Through finding a connection with those guys, it really does feel like a home. We got to meet new people, even at our advanced age. We’re making new friends and finding these new bands that are so exciting, and we’re all here. Man, it’s like no place I’ve ever been, honestly. It’s not competitive. Everyone’s scrapping and everyone’s fighting real hard to make a dent, but it’s not like a competitive kind of grumpy scene like Seattle was. Seattle, everyone was always talking s#!t behind each other’s backs or something. Down here, it always seems so arms wide open — I’m quoting Creed, sorry. [laughs]
How much have you embraced a role as champion for your Lowcountry scene, using your renown to trumpet what’s going on there?
It’s always felt kind of weird — any of the successes that come are always as confusing as the pitfalls. To be considered kind of a big bro band, we don’t take it lightly, I guess.
We can take out She Returns From War or The Artisanals or SUSTO or even just [SUSTO leader] Justin [Osborne] over to Europe and stuff like that, and it feels like we’re all on the same mission, which I guess is bringing a little piece of home to people all over, and we’re so inclusive of that, just like that scene has welcomed us.
It’s a damn f#!king honor, for them to look to us for guidance and whatever they have questions about. It’s an honor.

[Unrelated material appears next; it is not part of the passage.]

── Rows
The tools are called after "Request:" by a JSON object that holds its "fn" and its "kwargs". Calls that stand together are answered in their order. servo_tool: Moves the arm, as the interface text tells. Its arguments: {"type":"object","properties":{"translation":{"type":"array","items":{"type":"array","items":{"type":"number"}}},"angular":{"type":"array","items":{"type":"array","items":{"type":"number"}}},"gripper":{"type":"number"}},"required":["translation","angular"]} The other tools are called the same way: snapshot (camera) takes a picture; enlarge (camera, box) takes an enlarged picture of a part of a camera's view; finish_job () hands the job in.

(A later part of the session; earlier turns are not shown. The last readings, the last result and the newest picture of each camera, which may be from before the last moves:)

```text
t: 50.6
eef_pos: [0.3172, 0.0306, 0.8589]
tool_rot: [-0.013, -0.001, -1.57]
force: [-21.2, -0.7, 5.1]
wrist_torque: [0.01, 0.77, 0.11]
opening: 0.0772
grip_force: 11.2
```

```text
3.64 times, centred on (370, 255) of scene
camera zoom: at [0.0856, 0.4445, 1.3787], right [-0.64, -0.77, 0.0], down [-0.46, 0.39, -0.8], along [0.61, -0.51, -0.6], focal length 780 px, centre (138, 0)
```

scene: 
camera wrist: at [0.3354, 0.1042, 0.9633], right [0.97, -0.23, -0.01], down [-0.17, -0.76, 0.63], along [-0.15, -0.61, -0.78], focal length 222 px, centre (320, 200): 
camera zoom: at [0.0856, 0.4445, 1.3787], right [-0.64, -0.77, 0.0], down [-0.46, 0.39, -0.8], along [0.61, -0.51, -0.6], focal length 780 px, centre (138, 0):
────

Band of Horses hasn’t played Columbia since 2013. You haven’t played here since a 2014 set billed under your own name at St. Pat’s. How are you feeling about making your first onstage homecoming after so long?
If I’m being honest, I’m nervous, for one, because I want the event to happen. And I’m kind of on pins and needles there. We have rehearsals and a warm-up show before we get to Columbia, and I’ll be nervous about that.
If I’m ignoring the elephant in the room there, playing St. Paddy’s solo a couple years ago was really damn fun. Even though I ain’t s#!t, honestly, and I’m not a good solo performer. I’m terrified. But the people were so welcoming anyways, whether I was falling on my face or not. People were just having fun. And that atmosphere is really exciting. I’m just hoping with all hopes that this can really happen. Because I want to experience that with the Band of Horses catalog.
How worried are you about playing such a large event with all that’s going on?
I’m worried even for my guys having to fly from places. I don’t want people to have to be in the airport. I don’t want my guys to be on an airplane. I don’t want my guys getting into too close contact in some place, like say the rehearsals or the Alabama show. I’m worried as crap for my guys. It’s my job to worry about that kind of stuff, to make sure that my people are protected.
I don’t know what to say because it’s so confusing right now, and we’ve all been looking for answers for weeks. How bad is it going to get? How dangerous is this? How susceptible are we?
With the nostalgic, time-conscious songs you’re writing these days, does it feel particularly apt to come back to Columbia at this moment?
I haven’t considered that kind of thing there. But I can tell you, coming back to Columbia and playing is always nostalgic. I don’t look at our timeline so much as a whole career. I’m always just thinking about the day-to-day kind of thing. But I love that you put it in perspective like that. And I tell you, every time I come back to Columbia, it does feel like a homecoming. For Ryan [Monroe] and I, you can’t help but feel the nostalgia of the smell of the air or just the vibes of the folks.
I guess now that you put it that way, maybe it will feel a bit more — s#!t, I hope it’s not overwhelming, but more special or something like that.